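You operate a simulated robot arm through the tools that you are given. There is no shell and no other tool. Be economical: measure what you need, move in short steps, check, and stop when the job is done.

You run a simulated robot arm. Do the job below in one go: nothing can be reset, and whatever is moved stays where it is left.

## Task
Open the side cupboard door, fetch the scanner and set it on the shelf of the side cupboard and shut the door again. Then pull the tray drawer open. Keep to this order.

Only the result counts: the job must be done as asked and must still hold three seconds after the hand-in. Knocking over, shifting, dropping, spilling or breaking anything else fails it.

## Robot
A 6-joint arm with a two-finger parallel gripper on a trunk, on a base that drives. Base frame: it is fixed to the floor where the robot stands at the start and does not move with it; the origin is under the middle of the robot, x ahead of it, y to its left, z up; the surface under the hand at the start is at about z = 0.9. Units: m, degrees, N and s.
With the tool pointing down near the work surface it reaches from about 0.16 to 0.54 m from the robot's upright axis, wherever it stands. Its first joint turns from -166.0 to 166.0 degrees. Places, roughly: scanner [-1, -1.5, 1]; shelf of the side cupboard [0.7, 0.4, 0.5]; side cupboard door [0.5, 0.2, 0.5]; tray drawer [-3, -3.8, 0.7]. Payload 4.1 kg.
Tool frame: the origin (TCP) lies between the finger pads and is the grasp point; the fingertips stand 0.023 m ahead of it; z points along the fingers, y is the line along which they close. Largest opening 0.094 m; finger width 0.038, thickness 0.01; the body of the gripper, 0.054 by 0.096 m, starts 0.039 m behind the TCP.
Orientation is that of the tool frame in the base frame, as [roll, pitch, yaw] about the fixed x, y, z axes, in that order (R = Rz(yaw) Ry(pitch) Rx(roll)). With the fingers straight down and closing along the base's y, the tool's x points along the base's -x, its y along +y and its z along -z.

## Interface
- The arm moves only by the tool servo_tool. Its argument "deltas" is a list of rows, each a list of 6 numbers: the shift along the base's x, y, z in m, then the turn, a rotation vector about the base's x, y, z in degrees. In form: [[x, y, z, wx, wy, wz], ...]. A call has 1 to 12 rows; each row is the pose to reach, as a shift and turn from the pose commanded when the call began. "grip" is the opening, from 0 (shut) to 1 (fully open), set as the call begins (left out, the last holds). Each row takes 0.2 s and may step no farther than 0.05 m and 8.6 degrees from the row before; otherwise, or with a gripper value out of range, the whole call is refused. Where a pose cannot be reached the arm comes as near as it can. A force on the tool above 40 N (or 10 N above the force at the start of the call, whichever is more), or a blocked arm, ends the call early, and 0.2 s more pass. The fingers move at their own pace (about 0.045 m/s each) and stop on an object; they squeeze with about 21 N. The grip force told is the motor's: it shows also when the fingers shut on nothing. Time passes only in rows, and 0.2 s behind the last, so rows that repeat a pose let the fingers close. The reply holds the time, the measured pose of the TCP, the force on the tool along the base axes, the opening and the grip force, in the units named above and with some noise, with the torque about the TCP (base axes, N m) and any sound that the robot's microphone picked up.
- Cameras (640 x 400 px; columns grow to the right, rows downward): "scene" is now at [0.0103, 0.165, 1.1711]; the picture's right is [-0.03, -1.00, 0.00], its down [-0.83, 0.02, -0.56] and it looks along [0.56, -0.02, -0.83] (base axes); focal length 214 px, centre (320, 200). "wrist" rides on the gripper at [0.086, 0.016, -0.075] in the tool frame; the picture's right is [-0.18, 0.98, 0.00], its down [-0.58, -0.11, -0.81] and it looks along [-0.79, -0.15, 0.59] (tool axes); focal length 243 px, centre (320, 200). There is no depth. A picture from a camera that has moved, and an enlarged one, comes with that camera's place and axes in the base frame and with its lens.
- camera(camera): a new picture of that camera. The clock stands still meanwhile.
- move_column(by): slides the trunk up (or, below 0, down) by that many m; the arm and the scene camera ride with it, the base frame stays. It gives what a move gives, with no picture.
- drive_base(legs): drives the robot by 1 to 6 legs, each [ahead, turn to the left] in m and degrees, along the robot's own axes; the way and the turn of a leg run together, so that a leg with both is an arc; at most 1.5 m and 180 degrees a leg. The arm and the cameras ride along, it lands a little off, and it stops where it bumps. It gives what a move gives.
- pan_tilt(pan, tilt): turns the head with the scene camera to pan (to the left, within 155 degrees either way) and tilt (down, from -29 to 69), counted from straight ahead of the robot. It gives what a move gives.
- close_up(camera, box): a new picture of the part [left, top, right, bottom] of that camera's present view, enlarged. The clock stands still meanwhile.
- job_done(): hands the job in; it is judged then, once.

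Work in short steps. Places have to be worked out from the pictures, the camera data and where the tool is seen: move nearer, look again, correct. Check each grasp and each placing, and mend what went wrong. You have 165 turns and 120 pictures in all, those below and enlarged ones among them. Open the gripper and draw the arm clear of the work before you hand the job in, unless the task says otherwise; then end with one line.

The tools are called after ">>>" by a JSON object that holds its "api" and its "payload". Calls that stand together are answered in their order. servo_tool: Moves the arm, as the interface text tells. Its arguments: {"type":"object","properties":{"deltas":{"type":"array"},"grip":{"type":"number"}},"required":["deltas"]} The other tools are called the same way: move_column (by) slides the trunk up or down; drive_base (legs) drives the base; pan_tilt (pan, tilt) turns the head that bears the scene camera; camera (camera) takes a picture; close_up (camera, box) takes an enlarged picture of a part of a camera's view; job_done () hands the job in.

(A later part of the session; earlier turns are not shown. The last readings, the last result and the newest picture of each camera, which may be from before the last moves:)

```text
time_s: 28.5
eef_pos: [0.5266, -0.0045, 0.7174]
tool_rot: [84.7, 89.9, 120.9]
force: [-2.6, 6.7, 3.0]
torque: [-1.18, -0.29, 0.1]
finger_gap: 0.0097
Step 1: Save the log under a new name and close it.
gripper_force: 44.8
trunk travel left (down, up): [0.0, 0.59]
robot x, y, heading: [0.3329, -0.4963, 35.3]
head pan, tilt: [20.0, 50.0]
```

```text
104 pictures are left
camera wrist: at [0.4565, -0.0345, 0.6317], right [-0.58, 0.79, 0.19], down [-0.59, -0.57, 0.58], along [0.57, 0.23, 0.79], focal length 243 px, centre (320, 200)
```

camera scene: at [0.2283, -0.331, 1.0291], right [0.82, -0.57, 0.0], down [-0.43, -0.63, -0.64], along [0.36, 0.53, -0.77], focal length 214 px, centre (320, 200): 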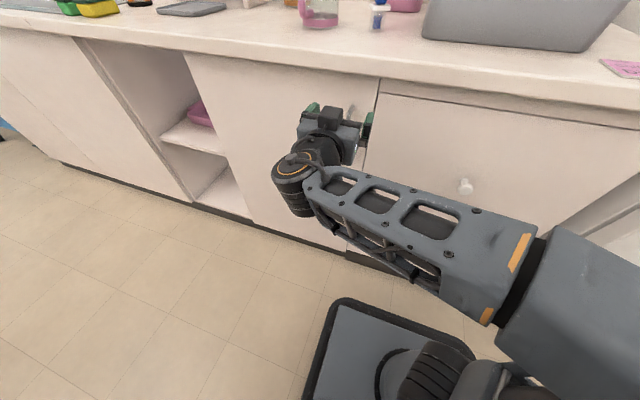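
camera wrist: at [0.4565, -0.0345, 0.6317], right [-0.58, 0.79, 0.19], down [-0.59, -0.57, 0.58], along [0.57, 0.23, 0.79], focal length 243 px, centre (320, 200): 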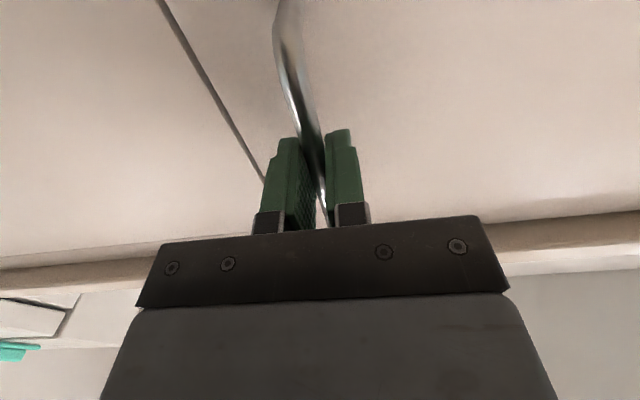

☆ ☆ ☆ ☆

- Problem details:
Where a line above includes "cupboard", copy that line.

- Response for this exercise:
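Open the side cupboard door, fetch the scanner and set it on the shelf of the side cupboard and shut the door again. Then pull the tray drawer open. Keep to this order.
With the tool pointing down near the work surface it reaches from about 0.16 to 0.54 m from the robot's upright axis, wherever it stands. Its first joint turns from -166.0 to 166.0 degrees. Places, roughly: scanner [-1, -1.5, 1]; shelf of the side cupboard [0.7, 0.4, 0.5]; side cupboard door [0.5, 0.2, 0.5]; tray drawer [-3, -3.8, 0.7]. Payload 4.1 kg.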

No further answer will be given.